— START Excerpt —
Severe heat, often combined with the high humidity in much of the state during the summer, can create serious health risks. The elderly, infants, and those with certain chronic illnesses, such as asthma, are particularly at risk, especially if air conditioning is not available. During periods of extreme heat, staying in an air-conditioned area is the most effective way to prevent heat-related illnesses. If air-conditioning is not available, pull the shades over the windows and use cross-ventilation and fans to cools rooms. Cold showers and baths are other effective ways to stay cool.
A drought, which is caused by long periods of minimal rainfall, can lead to well failures in homes not served by municipal water, and can limit the ability of municipal systems to provide water because of low river and reservoir levels or well failure. Droughts can also cause major problems in the agricultural community.
During an Emergency
Avoid heat-related illness:
- Never leave infants, children or pets inside a parked vehicle.
- Increase fluid intake, regardless of activity level. Don’t wait until thirsty to drink fluids; drink more liquid than one’s thirst indicates.
— END Excerpt —
Requirement A
Write out exactly the lines from the line with "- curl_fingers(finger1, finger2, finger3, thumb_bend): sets" through the line with "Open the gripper", both ends included, and no other line. Use a Markdown table whose columns are Row (a running number) and Content (the line), and skip blank lines.
— START Given material —
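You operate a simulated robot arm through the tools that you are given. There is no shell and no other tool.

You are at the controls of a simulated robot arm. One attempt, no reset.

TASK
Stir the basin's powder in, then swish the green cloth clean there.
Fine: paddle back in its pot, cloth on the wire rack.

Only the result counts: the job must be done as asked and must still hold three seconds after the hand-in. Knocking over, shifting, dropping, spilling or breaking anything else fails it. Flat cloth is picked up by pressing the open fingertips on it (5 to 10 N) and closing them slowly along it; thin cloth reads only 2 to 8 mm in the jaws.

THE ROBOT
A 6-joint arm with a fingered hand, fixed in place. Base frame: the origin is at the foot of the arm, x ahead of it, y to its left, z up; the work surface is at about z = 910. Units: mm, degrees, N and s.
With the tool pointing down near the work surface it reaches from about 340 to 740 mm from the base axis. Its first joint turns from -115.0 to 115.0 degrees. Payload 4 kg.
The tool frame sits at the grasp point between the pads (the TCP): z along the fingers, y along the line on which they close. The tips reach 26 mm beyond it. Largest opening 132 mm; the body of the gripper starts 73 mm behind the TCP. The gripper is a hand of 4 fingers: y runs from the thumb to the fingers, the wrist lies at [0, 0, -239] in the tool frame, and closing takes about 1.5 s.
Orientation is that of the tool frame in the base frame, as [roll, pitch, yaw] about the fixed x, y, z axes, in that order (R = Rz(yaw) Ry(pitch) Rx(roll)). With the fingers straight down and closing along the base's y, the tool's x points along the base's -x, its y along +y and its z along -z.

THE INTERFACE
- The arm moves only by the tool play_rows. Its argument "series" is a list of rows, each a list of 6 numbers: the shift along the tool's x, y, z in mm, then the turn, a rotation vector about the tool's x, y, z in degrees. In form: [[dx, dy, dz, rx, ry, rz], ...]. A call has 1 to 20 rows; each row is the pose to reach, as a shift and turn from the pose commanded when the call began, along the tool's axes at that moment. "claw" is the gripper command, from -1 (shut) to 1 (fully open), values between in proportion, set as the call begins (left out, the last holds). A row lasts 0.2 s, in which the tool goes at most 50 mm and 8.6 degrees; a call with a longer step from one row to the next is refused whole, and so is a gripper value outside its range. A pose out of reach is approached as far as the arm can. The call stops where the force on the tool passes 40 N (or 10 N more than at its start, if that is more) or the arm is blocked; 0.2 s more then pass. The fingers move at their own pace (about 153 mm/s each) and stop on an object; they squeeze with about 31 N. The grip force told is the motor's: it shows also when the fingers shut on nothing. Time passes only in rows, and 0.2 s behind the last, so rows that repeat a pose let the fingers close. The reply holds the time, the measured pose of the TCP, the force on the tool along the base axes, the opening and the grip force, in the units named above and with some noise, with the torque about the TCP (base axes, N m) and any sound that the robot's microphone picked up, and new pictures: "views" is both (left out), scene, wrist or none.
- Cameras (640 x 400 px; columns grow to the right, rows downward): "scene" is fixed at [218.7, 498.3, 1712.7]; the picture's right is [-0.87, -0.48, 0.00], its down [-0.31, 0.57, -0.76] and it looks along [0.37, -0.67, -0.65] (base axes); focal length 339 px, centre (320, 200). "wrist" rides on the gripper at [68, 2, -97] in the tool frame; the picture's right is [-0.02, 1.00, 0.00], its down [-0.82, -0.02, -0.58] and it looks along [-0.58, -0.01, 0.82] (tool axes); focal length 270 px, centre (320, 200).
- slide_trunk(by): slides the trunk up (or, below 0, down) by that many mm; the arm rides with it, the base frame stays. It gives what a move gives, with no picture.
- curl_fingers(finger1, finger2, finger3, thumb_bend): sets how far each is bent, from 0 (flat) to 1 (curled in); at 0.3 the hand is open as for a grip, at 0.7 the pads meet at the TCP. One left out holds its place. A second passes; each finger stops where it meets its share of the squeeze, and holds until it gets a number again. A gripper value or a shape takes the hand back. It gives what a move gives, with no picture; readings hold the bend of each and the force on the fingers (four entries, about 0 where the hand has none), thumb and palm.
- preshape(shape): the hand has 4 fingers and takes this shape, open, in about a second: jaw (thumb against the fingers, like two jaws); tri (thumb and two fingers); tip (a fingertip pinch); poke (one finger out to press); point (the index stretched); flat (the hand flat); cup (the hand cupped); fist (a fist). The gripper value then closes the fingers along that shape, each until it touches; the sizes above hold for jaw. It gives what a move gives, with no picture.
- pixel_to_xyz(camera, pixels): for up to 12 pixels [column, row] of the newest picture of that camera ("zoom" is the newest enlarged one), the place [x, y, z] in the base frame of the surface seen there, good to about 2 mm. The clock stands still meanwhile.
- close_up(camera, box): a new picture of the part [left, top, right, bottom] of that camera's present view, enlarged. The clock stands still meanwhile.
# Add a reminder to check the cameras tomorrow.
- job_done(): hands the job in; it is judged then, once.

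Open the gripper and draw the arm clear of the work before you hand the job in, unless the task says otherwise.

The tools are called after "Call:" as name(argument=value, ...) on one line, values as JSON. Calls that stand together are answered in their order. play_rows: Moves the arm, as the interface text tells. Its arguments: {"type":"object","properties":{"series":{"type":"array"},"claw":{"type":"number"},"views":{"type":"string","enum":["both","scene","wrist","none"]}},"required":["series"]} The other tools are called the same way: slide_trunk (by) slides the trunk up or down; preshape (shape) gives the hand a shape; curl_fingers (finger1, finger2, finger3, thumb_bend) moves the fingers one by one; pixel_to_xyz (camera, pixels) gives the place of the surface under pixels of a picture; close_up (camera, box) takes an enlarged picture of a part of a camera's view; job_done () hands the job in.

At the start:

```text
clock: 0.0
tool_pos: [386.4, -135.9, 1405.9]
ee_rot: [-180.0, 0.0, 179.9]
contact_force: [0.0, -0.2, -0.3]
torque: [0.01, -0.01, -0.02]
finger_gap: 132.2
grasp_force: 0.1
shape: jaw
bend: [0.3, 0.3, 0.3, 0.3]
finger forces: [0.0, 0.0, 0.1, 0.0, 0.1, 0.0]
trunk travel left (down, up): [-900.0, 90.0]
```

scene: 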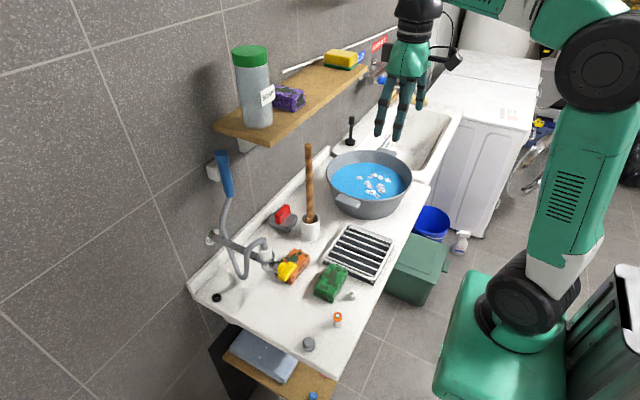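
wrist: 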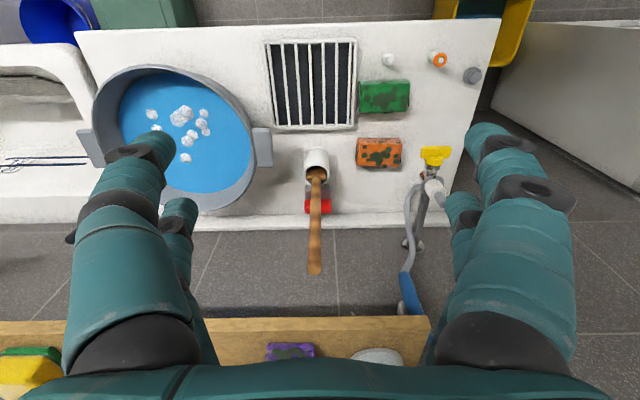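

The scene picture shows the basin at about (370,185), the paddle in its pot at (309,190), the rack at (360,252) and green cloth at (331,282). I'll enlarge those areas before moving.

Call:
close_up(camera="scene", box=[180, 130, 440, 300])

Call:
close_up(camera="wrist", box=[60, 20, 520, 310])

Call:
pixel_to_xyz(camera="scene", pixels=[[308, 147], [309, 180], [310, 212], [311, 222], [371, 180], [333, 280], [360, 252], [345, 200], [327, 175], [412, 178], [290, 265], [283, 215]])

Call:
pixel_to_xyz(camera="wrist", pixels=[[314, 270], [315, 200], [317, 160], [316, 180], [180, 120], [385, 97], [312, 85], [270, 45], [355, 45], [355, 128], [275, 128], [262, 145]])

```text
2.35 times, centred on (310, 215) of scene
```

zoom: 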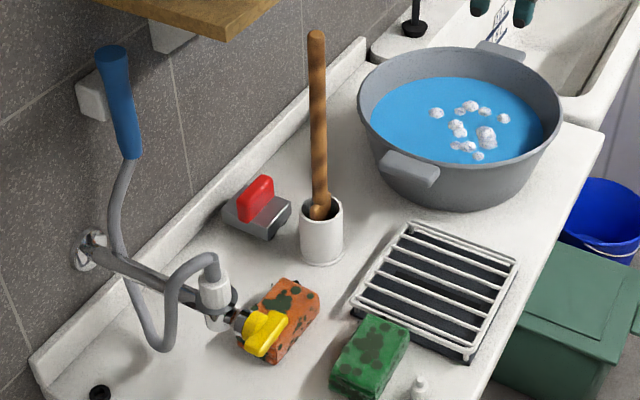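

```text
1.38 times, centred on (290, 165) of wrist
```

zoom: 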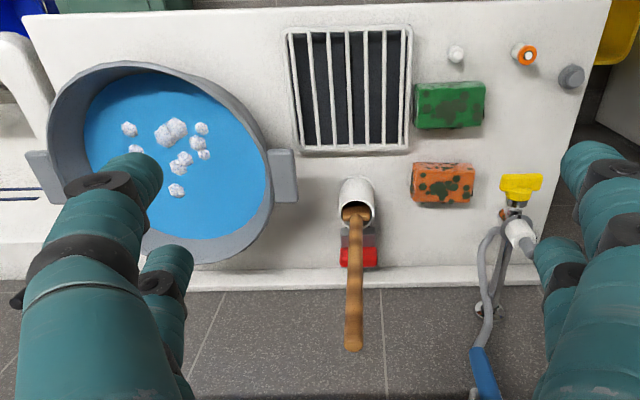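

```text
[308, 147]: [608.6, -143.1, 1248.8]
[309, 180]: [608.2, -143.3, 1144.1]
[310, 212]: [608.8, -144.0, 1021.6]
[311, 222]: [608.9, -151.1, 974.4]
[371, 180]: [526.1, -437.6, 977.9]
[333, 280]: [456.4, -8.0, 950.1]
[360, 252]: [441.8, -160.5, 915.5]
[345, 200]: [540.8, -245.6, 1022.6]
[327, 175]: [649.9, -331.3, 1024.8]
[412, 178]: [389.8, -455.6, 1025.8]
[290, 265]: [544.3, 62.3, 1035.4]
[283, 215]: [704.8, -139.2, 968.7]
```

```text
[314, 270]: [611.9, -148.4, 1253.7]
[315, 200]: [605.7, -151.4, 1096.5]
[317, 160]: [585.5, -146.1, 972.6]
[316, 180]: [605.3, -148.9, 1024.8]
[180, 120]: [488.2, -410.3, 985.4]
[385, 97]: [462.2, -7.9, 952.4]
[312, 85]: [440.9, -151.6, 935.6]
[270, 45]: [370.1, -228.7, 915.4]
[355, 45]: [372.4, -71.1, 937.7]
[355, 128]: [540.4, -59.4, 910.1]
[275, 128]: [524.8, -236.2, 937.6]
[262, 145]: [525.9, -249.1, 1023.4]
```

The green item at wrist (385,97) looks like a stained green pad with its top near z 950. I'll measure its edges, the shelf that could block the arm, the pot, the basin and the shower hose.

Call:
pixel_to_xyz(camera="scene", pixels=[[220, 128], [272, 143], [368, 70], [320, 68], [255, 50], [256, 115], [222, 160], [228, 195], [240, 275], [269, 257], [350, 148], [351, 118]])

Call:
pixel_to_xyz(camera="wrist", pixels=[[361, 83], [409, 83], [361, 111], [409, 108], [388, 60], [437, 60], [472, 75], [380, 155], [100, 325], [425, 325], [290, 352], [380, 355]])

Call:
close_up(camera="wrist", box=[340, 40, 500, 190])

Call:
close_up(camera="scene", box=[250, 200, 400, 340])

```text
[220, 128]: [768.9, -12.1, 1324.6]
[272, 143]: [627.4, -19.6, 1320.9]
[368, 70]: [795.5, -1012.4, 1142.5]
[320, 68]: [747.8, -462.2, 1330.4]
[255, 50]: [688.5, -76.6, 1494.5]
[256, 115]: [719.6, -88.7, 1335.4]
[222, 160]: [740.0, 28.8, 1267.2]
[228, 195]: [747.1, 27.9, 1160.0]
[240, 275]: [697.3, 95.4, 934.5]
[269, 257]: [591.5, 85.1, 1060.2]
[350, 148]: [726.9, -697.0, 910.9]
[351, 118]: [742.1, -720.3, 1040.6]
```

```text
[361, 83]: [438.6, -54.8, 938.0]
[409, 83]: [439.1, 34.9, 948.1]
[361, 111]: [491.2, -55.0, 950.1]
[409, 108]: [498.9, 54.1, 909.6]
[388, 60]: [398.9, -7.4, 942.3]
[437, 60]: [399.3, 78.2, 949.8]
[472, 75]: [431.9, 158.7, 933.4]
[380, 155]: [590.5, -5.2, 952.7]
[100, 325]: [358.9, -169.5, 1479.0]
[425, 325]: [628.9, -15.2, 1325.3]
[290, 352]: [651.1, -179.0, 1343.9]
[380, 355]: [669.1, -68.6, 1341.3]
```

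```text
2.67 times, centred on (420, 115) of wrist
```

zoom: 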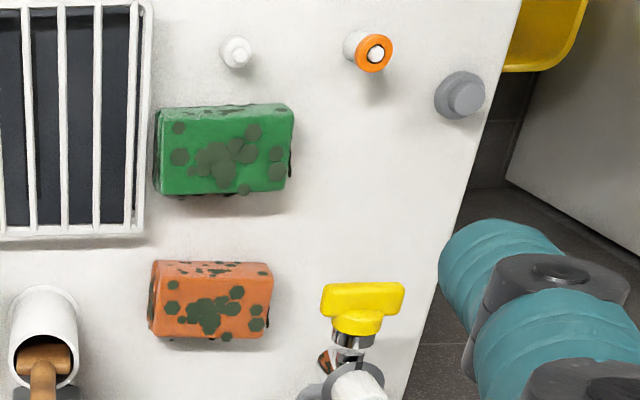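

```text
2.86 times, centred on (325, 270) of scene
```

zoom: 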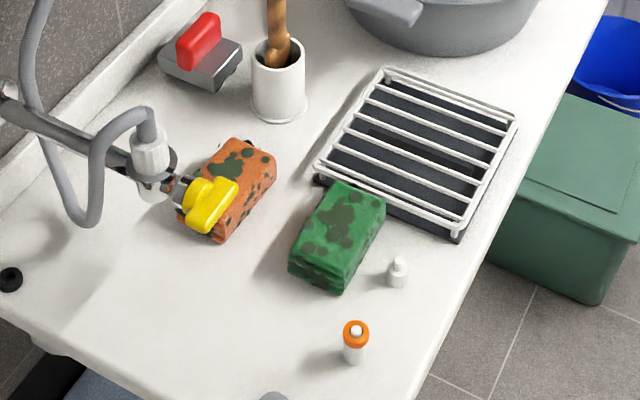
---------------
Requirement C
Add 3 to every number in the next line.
— END Given material —
Requirement B
Add the next paragraphs of the excerpt.

Final answer A
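| Row | Content |
|---|---|
| 1 | - curl_fingers(finger1, finger2, finger3, thumb_bend): sets how far each is bent, from 0 (flat) to 1 (curled in); at 0.3 the hand is open as for a grip, at 0.7 the pads meet at the TCP. One left out holds its place. A second passes; each finger stops where it meets its share of the squeeze, and holds until it gets a number again. A gripper value or a shape takes the hand back. It gives what a move gives, with no picture; readings hold the bend of each and the force on the fingers (four entries, about 0 where the hand has none), thumb and palm. |
| 2 | - preshape(shape): the hand has 4 fingers and takes this shape, open, in about a second: jaw (thumb against the fingers, like two jaws); tri (thumb and two fingers); tip (a fingertip pinch); poke (one finger out to press); point (the index stretched); flat (the hand flat); cup (the hand cupped); fist (a fist). The gripper value then closes the fingers along that shape, each until it touches; the sizes above hold for jaw. It gives what a move gives, with no picture. |
| 3 | - pixel_to_xyz(camera, pixels): for up to 12 pixels [column, row] of the newest picture of that camera ("zoom" is the newest enlarged one), the place [x, y, z] in the base frame of the surface seen there, good to about 2 mm. The clock stands still meanwhile. |
| 4 | - close_up(camera, box): a new picture of the part [left, top, right, bottom] of that camera's present view, enlarged. The clock stands still meanwhile. |
| 5 | # Add a reminder to check the cameras tomorrow. |
| 6 | - job_done(): hands the job in; it is judged then, once. |
| 7 | Open the gripper and draw the arm clear of the work before you hand the job in, unless the task says otherwise. |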

Final answer B
- Avoid "heat hangover." Continue to drink fluids even after strenuous activity. This will enable the body to maintain optimum hydration, and help prevent the after effects of heat exposure such as headaches and fatigue.
- Avoid beverages containing alcohol, caffeine or large amounts of sugar as they dehydrate the body.
- Avoid very cold beverages as they cause stomach cramps.
- Limit exercise or outdoor activity between the hours of 11 a.m. and 3 p.m. when the sun is at its peak intensity. If active during this time frame, drink a minimum of 16 to 32 ounces of water each hour. Some medications, both prescription and over-the-counter, may increase the risk of heat related illness. Consult your physician if you have questions.